(Reuters) - A Delaware judge said Royal Bank of Canada (RY.TO) should be held liable to former shareholders of Rural/Metro Corp because it failed to disclose conflicts of interest that tainted the $438 million buyout of the ambulance operator.
Bankers at RBC Capital Markets were so eager to collect higher fees that they convinced Rural/Metro directors to sell the company in June 2011 to private equity firm Warburg Pincus LLC at an unreasonably low $17.25 per share, wrote Vice Chancellor J. Travis Laster of the Delaware Chancery Court.
Former Rural/Metro Corp shareholders are seeking about $172 million from Toronto-based RBC, representing the difference between the buyout price and what they believe the company was worth, according to published reports.

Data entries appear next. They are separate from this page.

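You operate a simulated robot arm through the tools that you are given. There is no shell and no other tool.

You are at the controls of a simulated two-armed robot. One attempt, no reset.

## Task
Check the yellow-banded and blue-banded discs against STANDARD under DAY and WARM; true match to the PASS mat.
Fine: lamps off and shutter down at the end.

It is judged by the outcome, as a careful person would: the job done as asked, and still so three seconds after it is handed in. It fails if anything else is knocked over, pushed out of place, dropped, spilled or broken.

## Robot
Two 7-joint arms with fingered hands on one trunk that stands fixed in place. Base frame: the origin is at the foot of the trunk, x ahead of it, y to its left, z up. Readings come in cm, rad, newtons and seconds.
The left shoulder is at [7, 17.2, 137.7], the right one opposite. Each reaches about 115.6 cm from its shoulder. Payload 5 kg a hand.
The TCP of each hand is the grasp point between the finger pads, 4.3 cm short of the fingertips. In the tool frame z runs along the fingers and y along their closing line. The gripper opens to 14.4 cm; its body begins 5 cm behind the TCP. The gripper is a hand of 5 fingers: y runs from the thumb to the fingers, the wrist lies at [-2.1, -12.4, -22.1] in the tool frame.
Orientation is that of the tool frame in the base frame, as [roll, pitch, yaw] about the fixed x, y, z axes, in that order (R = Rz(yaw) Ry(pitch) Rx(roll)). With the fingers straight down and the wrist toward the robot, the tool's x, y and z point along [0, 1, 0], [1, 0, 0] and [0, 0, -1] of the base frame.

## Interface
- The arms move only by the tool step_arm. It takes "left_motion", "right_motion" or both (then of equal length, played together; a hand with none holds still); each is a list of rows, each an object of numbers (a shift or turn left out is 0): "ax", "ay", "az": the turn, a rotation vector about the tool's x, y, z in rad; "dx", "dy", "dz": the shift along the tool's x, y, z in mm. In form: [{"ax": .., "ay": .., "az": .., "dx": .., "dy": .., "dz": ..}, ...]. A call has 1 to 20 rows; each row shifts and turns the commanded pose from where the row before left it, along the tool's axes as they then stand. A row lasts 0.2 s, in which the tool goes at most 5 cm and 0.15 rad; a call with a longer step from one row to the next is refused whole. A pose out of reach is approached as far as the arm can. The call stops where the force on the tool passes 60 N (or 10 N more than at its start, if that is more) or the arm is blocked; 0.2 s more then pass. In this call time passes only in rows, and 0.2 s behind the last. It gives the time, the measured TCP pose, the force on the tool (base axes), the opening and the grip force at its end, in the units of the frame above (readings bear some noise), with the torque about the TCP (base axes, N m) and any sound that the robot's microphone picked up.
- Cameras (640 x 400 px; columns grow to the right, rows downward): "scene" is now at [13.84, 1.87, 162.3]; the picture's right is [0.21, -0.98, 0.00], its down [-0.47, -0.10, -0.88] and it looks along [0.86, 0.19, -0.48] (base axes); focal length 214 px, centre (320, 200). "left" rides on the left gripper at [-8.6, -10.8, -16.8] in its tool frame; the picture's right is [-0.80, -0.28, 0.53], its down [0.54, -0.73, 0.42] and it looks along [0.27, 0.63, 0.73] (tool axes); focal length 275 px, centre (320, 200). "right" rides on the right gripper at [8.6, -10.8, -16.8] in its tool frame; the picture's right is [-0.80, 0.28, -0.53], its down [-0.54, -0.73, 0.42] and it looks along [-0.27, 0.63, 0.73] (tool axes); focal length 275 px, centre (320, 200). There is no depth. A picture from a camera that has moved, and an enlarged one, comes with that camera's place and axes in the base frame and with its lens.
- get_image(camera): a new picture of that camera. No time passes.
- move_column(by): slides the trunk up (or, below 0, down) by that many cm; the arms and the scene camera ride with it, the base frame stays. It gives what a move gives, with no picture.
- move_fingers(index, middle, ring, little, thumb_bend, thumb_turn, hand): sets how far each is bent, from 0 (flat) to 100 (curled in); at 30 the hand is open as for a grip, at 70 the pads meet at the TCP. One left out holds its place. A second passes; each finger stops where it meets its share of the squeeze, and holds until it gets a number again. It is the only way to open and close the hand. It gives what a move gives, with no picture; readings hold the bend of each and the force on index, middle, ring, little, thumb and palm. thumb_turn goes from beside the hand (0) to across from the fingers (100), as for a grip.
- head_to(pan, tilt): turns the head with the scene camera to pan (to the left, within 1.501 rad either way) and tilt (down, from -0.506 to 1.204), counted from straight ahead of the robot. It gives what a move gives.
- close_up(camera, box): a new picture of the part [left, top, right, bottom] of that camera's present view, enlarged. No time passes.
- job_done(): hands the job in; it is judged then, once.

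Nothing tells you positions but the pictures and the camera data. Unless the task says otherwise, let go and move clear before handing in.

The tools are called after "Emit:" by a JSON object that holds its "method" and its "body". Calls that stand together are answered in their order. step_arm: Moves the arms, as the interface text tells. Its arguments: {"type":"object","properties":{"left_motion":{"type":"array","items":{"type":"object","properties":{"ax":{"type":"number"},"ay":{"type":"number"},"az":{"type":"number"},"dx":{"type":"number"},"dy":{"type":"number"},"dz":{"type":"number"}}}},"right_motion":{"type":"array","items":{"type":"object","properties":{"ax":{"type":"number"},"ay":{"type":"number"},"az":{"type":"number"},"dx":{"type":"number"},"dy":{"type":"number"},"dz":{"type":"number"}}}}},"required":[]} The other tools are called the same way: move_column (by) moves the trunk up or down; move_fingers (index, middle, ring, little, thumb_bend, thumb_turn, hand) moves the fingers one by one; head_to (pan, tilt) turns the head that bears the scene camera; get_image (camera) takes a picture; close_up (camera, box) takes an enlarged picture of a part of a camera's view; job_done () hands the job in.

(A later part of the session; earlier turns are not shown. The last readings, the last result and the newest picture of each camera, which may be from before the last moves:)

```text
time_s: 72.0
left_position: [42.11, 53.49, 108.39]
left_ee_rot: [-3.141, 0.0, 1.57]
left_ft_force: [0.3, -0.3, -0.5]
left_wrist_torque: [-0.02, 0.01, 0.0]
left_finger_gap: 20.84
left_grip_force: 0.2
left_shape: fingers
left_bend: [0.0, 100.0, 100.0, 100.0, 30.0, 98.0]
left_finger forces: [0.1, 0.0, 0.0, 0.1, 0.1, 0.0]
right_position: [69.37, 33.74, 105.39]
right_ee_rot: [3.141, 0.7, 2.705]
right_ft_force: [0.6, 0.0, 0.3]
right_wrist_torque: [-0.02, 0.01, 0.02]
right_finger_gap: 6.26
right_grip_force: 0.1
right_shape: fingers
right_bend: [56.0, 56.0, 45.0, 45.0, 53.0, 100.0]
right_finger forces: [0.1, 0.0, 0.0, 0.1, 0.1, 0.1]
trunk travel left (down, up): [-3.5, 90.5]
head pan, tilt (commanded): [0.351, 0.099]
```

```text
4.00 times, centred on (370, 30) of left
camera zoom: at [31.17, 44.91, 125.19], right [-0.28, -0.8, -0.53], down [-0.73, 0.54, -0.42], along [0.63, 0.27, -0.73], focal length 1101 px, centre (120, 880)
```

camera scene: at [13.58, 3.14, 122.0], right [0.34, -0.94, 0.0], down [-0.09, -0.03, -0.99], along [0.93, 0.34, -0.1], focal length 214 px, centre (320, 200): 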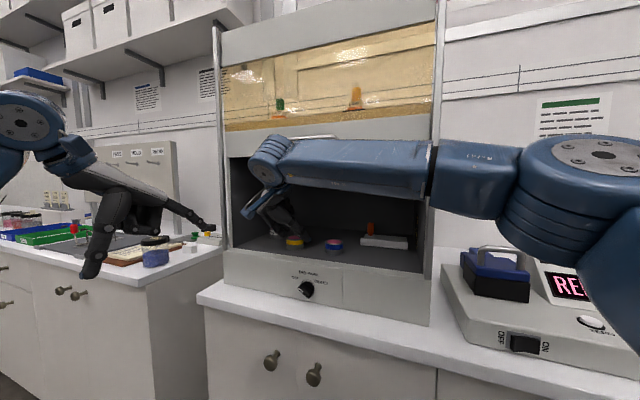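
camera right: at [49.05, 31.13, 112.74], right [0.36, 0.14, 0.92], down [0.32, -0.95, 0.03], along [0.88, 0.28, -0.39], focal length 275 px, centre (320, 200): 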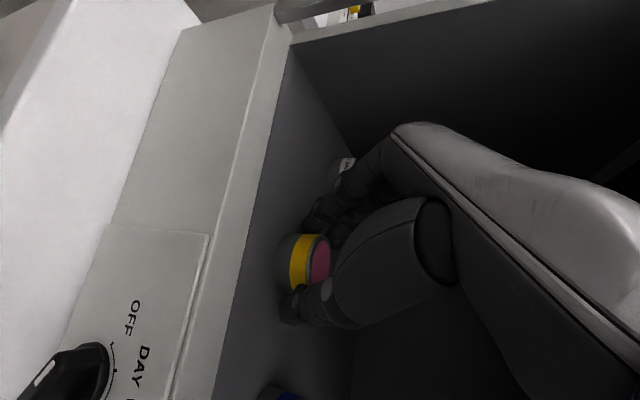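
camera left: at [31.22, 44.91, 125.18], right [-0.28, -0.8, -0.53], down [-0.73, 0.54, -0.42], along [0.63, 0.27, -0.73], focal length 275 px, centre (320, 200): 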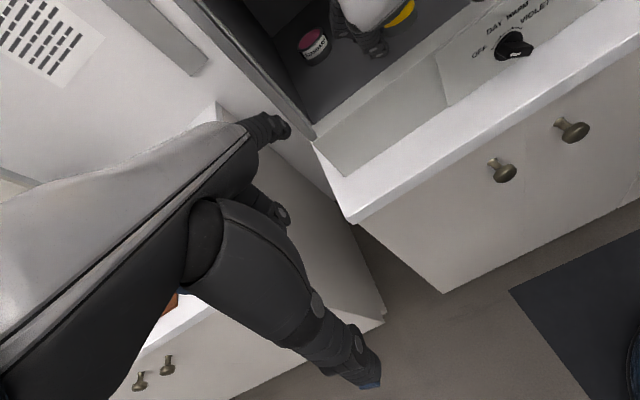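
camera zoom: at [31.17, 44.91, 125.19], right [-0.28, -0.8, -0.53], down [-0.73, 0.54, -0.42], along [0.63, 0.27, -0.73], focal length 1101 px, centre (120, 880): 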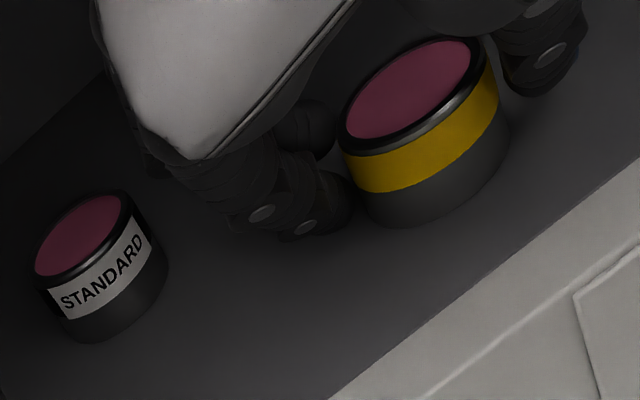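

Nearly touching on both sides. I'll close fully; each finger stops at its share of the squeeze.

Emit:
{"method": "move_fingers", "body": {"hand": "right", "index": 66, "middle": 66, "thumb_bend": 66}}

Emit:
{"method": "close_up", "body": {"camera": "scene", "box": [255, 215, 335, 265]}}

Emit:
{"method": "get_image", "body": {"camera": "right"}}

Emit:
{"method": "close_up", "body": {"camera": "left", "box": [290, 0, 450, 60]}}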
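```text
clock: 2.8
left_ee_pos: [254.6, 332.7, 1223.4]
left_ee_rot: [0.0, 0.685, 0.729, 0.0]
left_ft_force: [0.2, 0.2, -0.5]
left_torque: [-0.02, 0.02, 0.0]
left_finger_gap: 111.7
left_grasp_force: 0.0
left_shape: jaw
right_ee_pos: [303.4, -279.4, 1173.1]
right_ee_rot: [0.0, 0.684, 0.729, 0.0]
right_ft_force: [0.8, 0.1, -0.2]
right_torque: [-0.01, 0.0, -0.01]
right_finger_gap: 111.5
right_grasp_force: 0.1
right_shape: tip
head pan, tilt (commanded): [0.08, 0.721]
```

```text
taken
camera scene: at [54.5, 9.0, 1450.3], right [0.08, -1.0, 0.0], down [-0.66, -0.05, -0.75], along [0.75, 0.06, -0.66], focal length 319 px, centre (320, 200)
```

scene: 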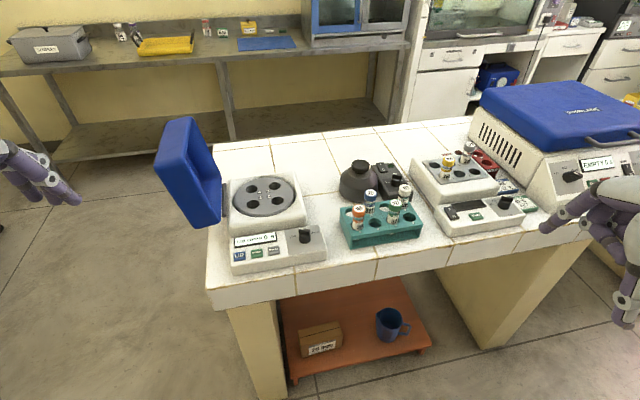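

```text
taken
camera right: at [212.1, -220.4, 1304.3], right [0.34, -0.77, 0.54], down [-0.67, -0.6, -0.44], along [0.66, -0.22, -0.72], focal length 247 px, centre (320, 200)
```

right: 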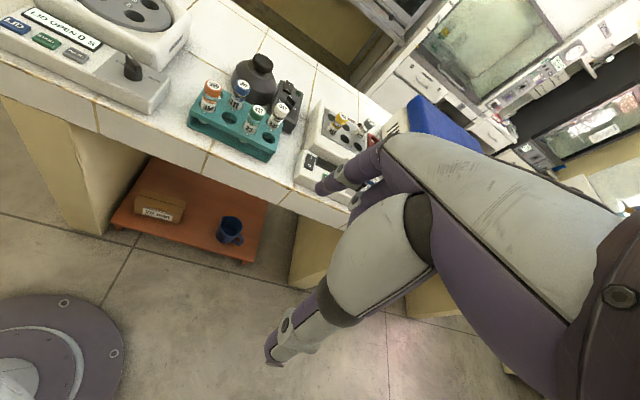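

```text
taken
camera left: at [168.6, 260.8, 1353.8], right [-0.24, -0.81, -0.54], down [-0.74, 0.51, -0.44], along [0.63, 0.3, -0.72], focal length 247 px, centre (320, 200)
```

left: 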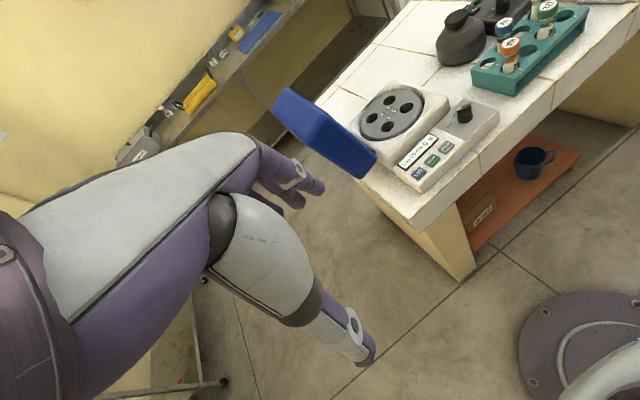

In a 91-page decision dated March 7, Laster, who presided over a four-day civil trial in the case last May, said RBC bankers also concealed their efforts to provide financing to fund the buyout and other transactions, offering the opportunity for “additional and far greater” fees that they coveted.
“RBC created the unreasonable process and informational gaps that led to the board’s breach of duty,” Laster wrote. “Under the circumstances, RBC’s aiding and abetting of the board’s breaches of fiduciary duty harmed Rural’s stockholders.”
Given how RBC misled Rural/Metro directors, “this is not a case where a board’s independent sense of the value of the company is sufficient to carry the day,” the judge added.
Laster said he would decide later how much RBC should pay former Rural/Metro shareholders in damages, including possibly damages for bad faith.
The decision may make it easier for shareholders to pursue lawsuits claiming they were short-changed in buyouts.
Delaware is the corporate home of more than half of the largest U.S. companies, in part because its laws are often considered more friendly to companies than laws of other states.
“We have reviewed the opinion and are considering our options,” RBC spokeswoman Sanam Heidary said. “This process is not yet over so we cannot comment further.”
Lawyers for the shareholders did not immediately respond on Sunday to requests for comment.
Last year, Rural/Metro directors and another adviser to the company, Moelis & Co, agreed to pay a combined $11.6 million to settle related litigation, without admitting wrongdoing.
In February 2011, Laster delayed a shareholder vote on the buyout of Del Monte Foods Co by a consortium led by KKR & Co (KKR.N) after concluding that Barclays Plc’s (BARC.L) Barclays Capital unit had a conflict of interest by advising Del Monte while also providing financing for the buyers.
Del Monte and Barclays agreed the following October to pay $89.4 million to settle that case.
Founded in 1948, Rural/Metro provides ambulance and fire protection services in about 700 cities and towns in 21 U.S. states.
The Scottsdale, Arizona-based company filed for bankruptcy protection in August 2013 after struggling with accounting and billing problems, including what it called “an acute deficiency of cash receipts compared with cash expenditures,” as well as too much debt.
It emerged from Chapter 11 protection in December after cutting debt in half and winning a $135 million infusion from bondholders.
The case is In re: Rural Metro Corp Stockholders Litigation, Delaware Chancery Court, No. CA-6350.